Clause 70 - Specific types of access-related conditions
Communications Bill
5:30 pm

Mr John Greenway (Ryedale, Conservative)
I promise not to take as long as during the preceding debate, but clause 70 poses some important issues. I want to debate what Ofcom will do in future about the specific types of access-related conditions to which the clause refers—application programme interfaces and electronic programme guides. I confess to being no expert on application programme interfaces: in fact, I had some difficulty even understanding the definition.
I shall not bore the Committee on that point, but I do want to say a few words about electronic programme guides, which the Minister knows is one of the current flashpoints between public service broadcasters and satellite and cable operators. Clause 70 allows Ofcom to set access-related conditions. The key question is how Ofcom will use the power.
In the same spirit in which the Minister said a short while ago that the Government were technology neutral, I have no intention of coming down on one side or the other of any of the commercial arguments between the PSBs and the platforms. As the Minister knows, there are opposing arguments but the Committee has a duty briefly to air them to shed light on how Ofcom will deal with them, which it will have to do.

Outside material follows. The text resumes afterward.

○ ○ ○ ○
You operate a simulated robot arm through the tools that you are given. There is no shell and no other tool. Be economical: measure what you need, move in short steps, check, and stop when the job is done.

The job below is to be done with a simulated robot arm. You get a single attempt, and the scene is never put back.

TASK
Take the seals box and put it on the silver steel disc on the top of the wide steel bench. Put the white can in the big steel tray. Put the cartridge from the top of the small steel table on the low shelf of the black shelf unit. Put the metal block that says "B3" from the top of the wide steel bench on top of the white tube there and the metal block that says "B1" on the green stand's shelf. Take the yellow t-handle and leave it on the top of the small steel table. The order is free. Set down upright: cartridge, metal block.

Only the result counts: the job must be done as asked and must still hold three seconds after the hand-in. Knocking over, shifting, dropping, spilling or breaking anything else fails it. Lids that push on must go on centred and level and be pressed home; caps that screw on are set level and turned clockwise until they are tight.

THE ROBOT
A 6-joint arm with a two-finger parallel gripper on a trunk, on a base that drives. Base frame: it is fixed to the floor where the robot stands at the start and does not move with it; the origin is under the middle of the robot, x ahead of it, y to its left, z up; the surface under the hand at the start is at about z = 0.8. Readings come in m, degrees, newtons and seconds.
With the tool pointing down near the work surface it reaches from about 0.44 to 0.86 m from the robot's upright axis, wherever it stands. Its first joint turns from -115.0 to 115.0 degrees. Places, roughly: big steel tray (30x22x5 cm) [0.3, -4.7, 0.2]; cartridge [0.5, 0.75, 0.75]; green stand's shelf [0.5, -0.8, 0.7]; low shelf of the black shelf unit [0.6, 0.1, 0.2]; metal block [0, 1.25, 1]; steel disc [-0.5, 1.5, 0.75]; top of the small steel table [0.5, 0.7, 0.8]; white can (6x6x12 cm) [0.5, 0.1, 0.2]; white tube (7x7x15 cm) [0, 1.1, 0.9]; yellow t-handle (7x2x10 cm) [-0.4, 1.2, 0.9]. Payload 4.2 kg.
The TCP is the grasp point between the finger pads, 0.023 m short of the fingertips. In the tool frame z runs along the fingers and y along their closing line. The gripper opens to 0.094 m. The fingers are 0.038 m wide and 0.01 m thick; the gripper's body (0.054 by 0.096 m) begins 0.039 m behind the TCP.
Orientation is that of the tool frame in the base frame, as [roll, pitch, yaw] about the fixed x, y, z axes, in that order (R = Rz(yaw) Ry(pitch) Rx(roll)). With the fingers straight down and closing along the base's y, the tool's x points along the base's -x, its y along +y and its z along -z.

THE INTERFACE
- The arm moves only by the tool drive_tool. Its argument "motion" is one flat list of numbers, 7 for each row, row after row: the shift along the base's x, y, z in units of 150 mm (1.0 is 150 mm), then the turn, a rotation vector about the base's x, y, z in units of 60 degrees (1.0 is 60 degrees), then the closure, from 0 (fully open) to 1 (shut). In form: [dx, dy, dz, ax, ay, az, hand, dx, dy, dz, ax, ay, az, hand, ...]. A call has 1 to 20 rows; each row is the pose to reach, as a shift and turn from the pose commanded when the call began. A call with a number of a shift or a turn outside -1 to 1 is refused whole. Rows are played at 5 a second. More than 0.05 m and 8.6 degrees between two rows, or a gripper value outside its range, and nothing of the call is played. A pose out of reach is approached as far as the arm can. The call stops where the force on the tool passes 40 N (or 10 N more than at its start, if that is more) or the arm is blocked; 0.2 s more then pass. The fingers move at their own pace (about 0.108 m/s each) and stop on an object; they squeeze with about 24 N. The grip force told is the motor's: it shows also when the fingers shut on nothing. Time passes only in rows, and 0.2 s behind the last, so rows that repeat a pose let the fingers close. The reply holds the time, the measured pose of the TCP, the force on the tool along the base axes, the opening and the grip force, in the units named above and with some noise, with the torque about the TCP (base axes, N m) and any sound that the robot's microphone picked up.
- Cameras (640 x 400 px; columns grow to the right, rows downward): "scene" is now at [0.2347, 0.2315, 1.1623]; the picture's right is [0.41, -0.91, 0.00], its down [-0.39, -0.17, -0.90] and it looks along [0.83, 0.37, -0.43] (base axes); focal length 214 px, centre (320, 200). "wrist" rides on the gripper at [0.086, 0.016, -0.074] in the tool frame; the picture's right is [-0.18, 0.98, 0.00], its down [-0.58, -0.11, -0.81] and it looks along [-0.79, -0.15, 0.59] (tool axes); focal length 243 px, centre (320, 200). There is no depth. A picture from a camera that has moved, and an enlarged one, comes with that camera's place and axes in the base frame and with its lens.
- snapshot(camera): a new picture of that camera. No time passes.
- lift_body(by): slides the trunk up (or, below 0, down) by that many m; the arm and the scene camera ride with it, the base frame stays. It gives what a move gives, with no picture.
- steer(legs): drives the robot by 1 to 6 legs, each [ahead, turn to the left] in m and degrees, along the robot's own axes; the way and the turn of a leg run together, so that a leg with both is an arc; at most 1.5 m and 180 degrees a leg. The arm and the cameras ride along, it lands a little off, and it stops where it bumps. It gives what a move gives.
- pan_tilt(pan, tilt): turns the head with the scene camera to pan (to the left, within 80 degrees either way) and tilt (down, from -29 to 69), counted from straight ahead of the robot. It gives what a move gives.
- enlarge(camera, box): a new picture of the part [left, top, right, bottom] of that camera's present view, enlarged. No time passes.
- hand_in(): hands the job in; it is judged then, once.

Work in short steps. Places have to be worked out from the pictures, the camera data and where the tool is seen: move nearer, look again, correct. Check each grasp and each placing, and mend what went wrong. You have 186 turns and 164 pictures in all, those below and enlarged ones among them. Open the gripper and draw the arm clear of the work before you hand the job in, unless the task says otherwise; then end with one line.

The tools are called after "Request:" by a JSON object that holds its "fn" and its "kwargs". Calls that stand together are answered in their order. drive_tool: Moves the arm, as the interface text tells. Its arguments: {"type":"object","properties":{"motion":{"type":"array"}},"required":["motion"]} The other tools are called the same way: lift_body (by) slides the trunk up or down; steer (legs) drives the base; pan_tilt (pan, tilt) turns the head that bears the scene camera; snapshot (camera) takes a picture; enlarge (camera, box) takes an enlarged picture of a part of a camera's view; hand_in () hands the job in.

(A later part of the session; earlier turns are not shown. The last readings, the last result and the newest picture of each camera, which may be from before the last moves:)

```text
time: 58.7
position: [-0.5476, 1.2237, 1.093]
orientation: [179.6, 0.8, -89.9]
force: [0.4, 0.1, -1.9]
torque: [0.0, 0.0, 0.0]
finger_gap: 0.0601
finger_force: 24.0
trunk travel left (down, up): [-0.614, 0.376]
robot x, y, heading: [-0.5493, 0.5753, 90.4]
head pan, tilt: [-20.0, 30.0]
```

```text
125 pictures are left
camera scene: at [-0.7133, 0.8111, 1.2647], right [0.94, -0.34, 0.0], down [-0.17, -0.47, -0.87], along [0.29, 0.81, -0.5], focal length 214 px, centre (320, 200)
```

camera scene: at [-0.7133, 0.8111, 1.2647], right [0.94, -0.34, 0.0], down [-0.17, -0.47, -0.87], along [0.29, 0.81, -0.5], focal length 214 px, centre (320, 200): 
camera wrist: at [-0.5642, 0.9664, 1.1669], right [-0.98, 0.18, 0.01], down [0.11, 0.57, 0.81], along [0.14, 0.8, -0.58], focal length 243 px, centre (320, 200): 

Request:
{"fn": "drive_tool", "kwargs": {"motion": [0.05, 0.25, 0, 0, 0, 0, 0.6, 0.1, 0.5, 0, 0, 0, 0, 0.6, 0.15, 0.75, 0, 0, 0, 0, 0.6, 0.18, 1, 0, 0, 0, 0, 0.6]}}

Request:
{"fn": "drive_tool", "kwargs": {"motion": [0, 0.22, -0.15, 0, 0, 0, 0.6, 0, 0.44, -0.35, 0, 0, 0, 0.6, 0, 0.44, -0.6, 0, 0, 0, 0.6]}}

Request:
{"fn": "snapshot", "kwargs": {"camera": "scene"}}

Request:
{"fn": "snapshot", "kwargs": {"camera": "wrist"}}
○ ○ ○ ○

Clause 299 requires Ofcom to have a code of practice, which has yet to emerge. The prominence of programming displayed on EPGs is of particular concern to S4C. The Minister and the hon. Member for Rhondda will know that that matter is a particular bête noire for S4C. It is an extreme point, but shows the challenge faced by Ofcom in resolving such issues.
I am sorry that the hon. Member for Ceredigion (Mr. Thomas) is not present to contribute to the debate, because he would have a lot to say about the matter. Hon. Members will be reasonably familiar with S4C's point, which I do not want to labour, but in Wales if one has a Sky dish and receiver, channel 104 is S4C, not Channel 4. However, my briefing note from S4C says that people who receive their signal through a cable system get something called channel 7. The channels are certainly not in the same order as in England.